WHAT YOU HAVE TO DO
Every line holding the string "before" should be gathered.

RECORDS TO USE
** Begin **

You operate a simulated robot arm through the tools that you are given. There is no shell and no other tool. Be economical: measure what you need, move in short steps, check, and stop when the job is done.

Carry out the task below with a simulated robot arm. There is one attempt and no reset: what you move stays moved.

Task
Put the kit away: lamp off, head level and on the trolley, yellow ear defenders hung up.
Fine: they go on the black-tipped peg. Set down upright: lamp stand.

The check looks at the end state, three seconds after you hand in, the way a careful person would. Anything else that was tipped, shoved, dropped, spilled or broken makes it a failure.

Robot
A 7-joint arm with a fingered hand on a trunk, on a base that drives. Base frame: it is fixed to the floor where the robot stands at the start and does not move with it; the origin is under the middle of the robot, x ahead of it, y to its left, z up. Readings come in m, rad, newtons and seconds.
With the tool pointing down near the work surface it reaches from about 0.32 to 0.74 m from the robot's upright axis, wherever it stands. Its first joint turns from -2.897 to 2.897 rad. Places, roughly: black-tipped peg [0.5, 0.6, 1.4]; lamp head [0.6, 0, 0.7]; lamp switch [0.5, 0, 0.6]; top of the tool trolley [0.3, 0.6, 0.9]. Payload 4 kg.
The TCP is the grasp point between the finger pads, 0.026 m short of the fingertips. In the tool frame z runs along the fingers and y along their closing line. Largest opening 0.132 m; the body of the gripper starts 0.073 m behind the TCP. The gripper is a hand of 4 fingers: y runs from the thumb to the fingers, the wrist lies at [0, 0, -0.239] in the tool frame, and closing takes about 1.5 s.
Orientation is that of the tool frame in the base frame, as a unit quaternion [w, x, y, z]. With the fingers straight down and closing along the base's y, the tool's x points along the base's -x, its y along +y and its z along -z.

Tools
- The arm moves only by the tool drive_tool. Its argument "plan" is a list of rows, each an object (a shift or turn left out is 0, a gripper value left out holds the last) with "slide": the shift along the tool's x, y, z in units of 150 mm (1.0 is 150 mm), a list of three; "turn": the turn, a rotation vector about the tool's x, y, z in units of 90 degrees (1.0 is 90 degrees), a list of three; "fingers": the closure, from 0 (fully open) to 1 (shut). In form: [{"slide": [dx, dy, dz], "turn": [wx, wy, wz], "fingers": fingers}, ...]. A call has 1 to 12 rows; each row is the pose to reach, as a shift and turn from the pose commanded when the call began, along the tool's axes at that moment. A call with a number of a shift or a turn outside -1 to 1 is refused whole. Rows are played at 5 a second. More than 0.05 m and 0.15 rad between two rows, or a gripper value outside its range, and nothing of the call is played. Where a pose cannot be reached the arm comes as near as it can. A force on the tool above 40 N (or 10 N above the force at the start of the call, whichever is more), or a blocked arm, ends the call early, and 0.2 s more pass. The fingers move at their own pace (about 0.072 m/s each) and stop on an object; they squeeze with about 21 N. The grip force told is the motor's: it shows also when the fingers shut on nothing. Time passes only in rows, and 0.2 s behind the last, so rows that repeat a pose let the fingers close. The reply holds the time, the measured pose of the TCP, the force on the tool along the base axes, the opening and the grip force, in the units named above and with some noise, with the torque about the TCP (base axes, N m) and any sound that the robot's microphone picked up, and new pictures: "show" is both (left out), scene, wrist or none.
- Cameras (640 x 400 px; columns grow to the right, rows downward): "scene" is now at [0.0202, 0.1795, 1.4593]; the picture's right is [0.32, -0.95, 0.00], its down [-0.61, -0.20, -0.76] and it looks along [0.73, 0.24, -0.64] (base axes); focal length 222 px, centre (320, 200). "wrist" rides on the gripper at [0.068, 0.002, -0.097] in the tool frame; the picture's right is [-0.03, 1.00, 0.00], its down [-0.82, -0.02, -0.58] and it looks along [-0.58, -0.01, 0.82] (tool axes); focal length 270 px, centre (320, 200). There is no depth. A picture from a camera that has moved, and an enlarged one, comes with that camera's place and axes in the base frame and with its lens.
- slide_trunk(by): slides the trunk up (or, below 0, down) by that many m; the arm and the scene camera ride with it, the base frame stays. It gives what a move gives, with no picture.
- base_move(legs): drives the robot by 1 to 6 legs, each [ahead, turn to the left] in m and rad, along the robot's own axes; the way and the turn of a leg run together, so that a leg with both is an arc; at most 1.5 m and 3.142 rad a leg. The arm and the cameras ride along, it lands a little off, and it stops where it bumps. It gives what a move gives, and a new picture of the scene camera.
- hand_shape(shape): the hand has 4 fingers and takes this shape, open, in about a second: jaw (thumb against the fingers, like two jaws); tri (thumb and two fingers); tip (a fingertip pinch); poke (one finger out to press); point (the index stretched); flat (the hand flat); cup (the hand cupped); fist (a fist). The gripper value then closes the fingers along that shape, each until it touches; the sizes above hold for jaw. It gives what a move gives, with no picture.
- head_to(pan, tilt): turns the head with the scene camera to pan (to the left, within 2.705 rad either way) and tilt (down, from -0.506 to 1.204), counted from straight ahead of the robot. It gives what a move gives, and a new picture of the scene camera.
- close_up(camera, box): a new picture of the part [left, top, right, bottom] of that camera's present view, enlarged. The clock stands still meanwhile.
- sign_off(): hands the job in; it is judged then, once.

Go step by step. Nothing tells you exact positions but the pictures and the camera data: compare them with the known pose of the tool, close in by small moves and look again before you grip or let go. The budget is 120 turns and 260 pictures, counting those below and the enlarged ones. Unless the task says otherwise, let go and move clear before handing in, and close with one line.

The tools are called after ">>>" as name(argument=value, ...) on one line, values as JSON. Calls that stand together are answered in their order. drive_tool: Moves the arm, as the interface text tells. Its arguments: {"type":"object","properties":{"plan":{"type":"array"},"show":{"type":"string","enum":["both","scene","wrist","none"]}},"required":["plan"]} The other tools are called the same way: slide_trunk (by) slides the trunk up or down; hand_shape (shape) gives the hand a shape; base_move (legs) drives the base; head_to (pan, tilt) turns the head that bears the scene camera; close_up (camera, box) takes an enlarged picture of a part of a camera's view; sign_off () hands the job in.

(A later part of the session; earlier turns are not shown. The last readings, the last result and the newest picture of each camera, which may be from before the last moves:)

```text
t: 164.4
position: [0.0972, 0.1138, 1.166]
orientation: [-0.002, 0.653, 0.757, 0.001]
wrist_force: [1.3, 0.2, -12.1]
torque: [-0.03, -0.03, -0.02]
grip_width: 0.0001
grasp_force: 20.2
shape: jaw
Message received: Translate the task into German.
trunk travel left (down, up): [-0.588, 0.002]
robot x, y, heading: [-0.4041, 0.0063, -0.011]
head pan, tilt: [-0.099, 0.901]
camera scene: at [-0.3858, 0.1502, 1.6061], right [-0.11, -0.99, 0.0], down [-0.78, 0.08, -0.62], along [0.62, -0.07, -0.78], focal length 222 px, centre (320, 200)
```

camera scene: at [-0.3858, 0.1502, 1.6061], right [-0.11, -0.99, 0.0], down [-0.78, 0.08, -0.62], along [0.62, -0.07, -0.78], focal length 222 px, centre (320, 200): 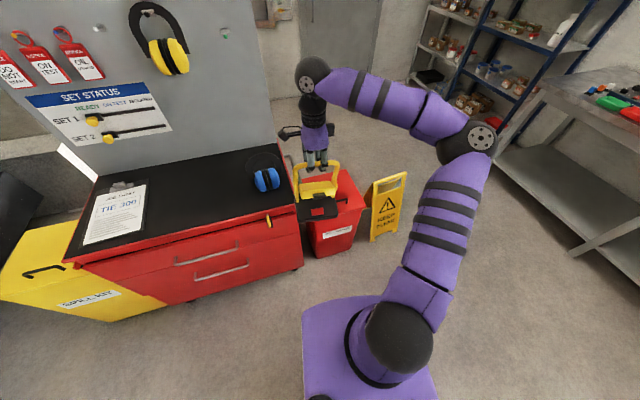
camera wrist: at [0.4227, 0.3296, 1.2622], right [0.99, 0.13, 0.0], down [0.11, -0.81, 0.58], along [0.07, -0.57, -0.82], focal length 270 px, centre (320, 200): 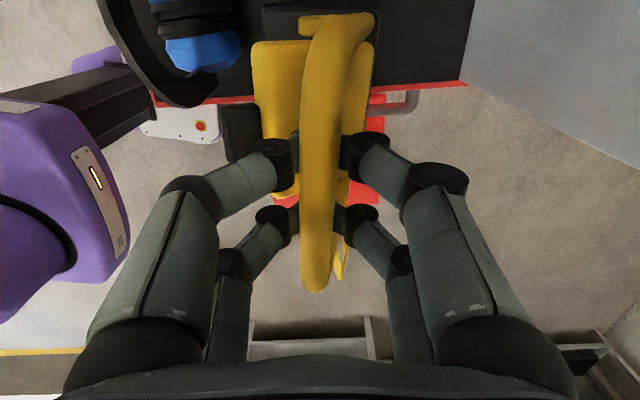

** End **
** Begin **

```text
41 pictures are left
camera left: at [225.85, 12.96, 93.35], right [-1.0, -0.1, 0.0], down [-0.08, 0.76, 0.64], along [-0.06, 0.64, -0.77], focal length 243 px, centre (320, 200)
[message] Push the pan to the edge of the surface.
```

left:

** End **

SOLUTION TO THIS PROBLEM
Go step by step. Nothing tells you exact positions but the pictures and the camera data: compare them with the known pose of the tool, close in by small moves and look again before you grip or let go. The budget is 120 turns and 260 pictures, counting those below and the enlarged ones. Unless the task says otherwise, let go and move clear before handing in, and close with one line.
(A later part of the session; earlier turns are not shown. The last readings, the last result and the newest picture of each camera, which may be from before the last moves:)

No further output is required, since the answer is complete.